# start of SOURCE TEXT

8.27 The source information once developed must be submitted in writing giving all available details with specific acts of omissions and commissions and copies of documents collected discreetly. The internal vigilance enquiries or departmental enquiry reports should normally not be used as basis for submitting the Source Information. The SP concerned after satisfying himself that there is prima facie material meriting action by CBI and further verification is likely to result in registration of a regular case, would order verification if it falls within his competence. In the cases which are within the competence of higher officers, he will forward his detailed comments to the DIG and obtain orders from superior officer competent to order registration. The verification of SIRs must begin only after the Competent Authority has approved its registration. At this stage a regular SIR number will be assigned to the SIR which will also be entered in the Source Information sub-module of CRIMES Module with all other details.
8.28 The SIR may be classified as ‘SECRET’. These files must be maintained by the SP in his office.”

# end of SOURCE TEXT

PROBLEM TO SOLVE
Your answer continues the source text from its final sentence.

# start of SUPPLIED ENTRIES

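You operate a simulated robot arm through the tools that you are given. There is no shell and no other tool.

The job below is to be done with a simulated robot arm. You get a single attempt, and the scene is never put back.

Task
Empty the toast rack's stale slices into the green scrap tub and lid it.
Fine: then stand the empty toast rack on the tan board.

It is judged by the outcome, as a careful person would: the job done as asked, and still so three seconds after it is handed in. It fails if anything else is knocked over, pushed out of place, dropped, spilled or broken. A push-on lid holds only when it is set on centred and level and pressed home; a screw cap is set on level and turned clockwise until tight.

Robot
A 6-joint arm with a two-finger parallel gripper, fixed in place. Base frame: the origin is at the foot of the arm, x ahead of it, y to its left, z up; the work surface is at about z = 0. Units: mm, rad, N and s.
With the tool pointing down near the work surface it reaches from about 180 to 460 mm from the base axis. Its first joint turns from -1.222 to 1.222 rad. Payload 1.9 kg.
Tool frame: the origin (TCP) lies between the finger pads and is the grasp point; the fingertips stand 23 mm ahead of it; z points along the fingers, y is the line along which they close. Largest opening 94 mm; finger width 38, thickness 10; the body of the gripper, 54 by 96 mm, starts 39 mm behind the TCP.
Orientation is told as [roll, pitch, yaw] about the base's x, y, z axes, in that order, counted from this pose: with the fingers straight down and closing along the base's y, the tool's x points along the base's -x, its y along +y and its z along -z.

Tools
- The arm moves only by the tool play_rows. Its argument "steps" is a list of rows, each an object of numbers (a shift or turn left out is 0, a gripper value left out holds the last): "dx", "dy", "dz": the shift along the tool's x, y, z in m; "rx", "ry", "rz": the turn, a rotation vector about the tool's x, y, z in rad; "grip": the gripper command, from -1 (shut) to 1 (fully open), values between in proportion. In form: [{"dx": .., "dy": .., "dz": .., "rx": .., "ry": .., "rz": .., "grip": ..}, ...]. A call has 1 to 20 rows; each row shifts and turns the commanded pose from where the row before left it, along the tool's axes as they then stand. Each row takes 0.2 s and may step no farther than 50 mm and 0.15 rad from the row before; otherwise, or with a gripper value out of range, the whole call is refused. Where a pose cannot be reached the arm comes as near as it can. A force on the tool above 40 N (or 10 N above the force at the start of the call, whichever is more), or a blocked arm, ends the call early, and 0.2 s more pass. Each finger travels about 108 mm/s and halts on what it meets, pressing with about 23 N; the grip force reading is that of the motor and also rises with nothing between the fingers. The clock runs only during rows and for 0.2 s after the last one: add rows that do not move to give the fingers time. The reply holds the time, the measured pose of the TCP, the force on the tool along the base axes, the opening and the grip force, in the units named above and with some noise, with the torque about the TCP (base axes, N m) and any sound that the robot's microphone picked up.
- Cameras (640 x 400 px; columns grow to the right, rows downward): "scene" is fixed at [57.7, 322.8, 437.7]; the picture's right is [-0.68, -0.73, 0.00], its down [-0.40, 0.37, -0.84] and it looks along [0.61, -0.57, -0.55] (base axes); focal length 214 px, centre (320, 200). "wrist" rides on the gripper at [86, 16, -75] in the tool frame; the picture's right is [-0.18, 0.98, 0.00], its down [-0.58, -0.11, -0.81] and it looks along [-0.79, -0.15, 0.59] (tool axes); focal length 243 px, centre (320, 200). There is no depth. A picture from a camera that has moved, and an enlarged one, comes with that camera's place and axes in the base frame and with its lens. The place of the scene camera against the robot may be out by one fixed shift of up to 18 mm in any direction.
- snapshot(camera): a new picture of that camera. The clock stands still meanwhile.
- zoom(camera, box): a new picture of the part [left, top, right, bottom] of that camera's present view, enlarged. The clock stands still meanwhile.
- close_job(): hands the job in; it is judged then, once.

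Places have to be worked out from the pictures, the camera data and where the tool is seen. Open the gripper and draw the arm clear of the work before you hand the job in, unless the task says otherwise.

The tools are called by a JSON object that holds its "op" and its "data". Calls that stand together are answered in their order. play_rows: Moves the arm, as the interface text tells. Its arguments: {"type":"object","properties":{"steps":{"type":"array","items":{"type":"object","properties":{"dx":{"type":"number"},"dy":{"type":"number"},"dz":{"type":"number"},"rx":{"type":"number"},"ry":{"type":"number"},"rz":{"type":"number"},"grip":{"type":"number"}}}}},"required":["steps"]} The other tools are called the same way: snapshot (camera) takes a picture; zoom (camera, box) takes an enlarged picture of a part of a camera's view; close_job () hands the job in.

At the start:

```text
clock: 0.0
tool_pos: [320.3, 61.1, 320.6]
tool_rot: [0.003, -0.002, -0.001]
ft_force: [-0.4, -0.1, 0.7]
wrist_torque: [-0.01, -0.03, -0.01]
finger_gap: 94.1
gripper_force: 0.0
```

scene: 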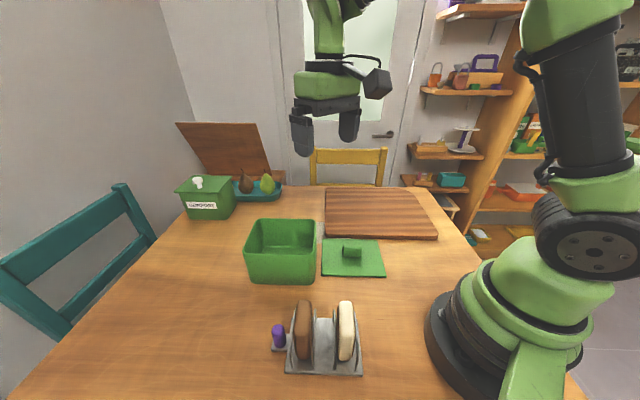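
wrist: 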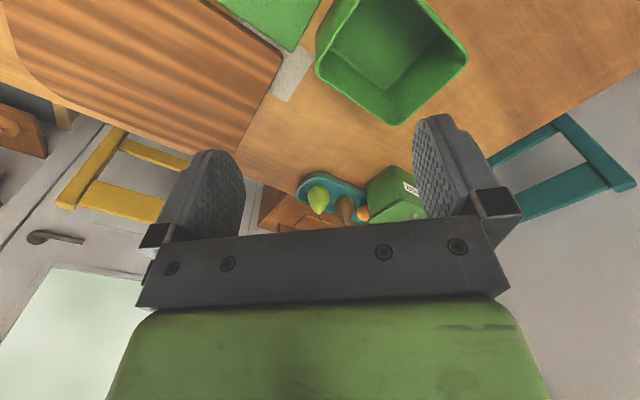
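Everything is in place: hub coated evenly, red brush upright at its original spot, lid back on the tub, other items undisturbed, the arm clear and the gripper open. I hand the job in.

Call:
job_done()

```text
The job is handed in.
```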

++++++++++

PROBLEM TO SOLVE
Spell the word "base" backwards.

# end of SUPPLIED ENTRIES

EXERCISE OUTPUT
21. Further, the learned senior counsel also placed reliance upon the procedure required to be followed by the CBI laid down under Chapter 10 regarding registration and FIR by following the procedure under para 10.1 which provides for Registration and First Information Report on receipt of a complaint or after verification of an information or on completion of a preliminary enquiry taken up by CBI if it is revealed that prima facie a cognizable offence has been committed and the matter is fit for investigation to be undertaken by CBI, an FIR should be recorded under Section 154 Cr.P.C. and investigation be taken up. While considering registration of an FIR, it should be ensured that at least the main offence(s) have been notified under Section 3 of the Delhi Special Police Establishment Act and further the rightly placed reliance upon the judgment of State, represented by Inspector of Police, Vigilance and Anti- Corruption, Tiruchirapalli (supra) wherein this Court, at para 4, has made the following observations which read as under:--
“We have no hesitation in holding that the approach of the High Court is erroneous and its conclusion legally unsustainable. There is nothing in the provisions of the Criminal Procedure Code which precluded the appellant (Inspector of Police, Vigilance) from taking up the investigation. The fact that the said police officer prepared the FIR on the basis of the information received by him and registered the suspected crime does not, in our view, disqualify him from taking up the investigation of the cognizable offence. A suo motu move on the part of the police officer to investigate a cognizable offence impelled by the information received from some sources is not outside the purview of the provisions contained in Sections 154 to 157 of the Code or any other provisions of the Code. The scheme of Sections 154, 156 and 157 was clarified thus by Subba Rao, J. speaking for the Court in State of U.P. vs. Bhagwant Kishore (AIR 1964 SC 221).”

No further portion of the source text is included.